• **What is needed**
Take each line containing "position" and report it exactly as written.
--------
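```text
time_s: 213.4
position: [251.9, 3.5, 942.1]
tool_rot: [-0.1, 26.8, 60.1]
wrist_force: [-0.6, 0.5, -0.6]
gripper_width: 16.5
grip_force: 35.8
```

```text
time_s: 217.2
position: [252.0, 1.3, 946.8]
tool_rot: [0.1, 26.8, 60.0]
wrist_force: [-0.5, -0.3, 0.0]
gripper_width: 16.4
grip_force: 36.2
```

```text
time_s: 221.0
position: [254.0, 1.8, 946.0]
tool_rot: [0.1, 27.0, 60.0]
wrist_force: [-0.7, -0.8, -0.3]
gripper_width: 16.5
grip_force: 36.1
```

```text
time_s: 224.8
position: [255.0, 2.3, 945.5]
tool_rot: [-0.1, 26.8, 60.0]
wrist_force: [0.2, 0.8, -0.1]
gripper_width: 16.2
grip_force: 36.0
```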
--------
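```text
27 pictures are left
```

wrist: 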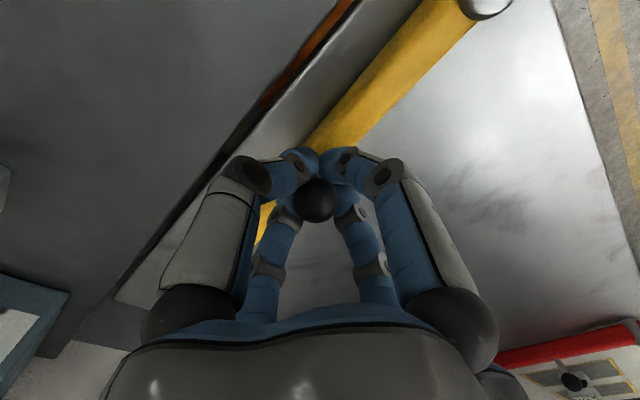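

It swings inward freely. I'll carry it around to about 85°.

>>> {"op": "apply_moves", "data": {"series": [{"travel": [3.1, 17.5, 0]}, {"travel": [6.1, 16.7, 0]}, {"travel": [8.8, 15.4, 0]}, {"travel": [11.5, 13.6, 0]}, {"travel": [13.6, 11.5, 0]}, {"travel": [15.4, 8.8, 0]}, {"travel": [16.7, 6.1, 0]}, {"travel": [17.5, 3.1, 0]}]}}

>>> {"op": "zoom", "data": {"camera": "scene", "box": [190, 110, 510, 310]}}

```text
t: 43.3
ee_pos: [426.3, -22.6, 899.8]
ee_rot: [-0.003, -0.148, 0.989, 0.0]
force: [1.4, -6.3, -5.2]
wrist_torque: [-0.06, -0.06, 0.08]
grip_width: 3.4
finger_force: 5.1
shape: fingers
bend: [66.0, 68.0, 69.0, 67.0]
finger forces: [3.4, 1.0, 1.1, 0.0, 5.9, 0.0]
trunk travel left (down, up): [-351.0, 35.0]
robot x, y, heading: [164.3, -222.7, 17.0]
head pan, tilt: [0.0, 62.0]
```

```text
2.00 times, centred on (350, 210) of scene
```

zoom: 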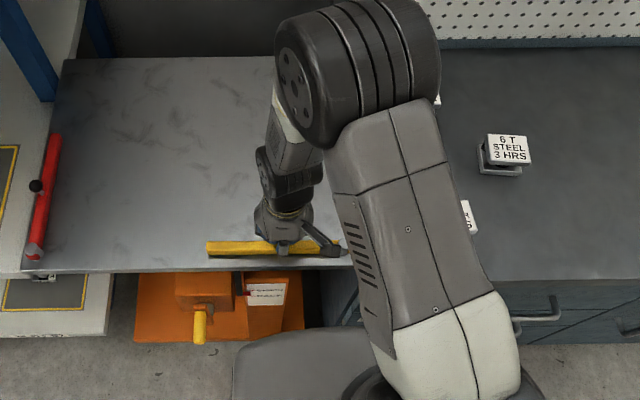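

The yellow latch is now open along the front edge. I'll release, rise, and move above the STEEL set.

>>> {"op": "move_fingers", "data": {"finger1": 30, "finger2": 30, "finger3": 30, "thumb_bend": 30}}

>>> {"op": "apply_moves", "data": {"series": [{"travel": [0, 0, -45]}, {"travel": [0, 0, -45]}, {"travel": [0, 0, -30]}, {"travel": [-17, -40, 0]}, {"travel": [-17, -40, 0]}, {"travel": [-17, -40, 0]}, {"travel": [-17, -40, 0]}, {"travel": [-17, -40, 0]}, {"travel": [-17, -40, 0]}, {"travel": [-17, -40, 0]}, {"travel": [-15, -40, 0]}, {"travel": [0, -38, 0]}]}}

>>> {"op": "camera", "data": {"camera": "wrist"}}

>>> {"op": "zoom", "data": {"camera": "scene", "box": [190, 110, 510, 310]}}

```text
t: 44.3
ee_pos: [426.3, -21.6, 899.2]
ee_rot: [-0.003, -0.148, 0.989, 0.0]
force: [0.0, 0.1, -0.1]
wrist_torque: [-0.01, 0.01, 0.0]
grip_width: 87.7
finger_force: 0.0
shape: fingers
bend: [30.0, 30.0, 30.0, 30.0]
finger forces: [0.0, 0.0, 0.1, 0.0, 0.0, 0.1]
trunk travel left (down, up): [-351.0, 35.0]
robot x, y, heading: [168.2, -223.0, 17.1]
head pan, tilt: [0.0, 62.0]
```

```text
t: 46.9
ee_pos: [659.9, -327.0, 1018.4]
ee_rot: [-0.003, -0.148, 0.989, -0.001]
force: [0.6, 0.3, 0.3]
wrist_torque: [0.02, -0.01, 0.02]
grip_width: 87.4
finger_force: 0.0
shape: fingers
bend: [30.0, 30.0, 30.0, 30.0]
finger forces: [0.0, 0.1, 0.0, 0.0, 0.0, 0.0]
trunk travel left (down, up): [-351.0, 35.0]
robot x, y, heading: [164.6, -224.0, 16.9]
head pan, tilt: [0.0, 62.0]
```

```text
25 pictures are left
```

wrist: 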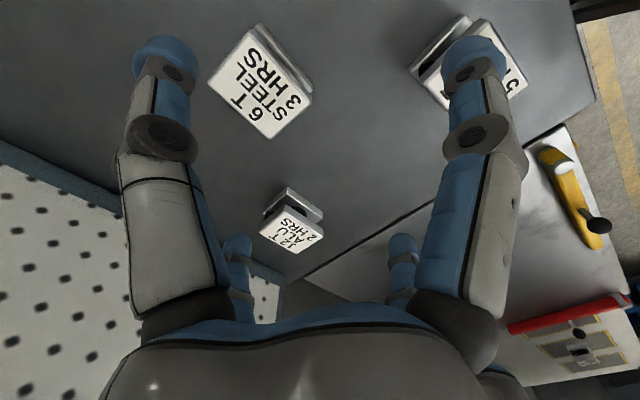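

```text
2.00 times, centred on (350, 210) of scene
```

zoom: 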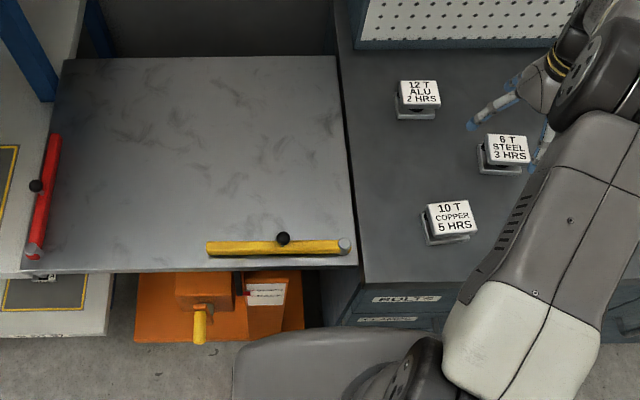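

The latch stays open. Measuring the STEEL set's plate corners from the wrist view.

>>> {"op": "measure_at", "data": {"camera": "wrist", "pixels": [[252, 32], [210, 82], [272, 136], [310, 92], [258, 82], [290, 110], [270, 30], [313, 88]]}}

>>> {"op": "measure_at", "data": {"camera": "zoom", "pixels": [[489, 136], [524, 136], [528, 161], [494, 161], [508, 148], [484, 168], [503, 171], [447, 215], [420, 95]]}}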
--------
• **Solution**
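position: [251.9, 3.5, 942.1]
position: [252.0, 1.3, 946.8]
position: [254.0, 1.8, 946.0]
position: [255.0, 2.3, 945.5]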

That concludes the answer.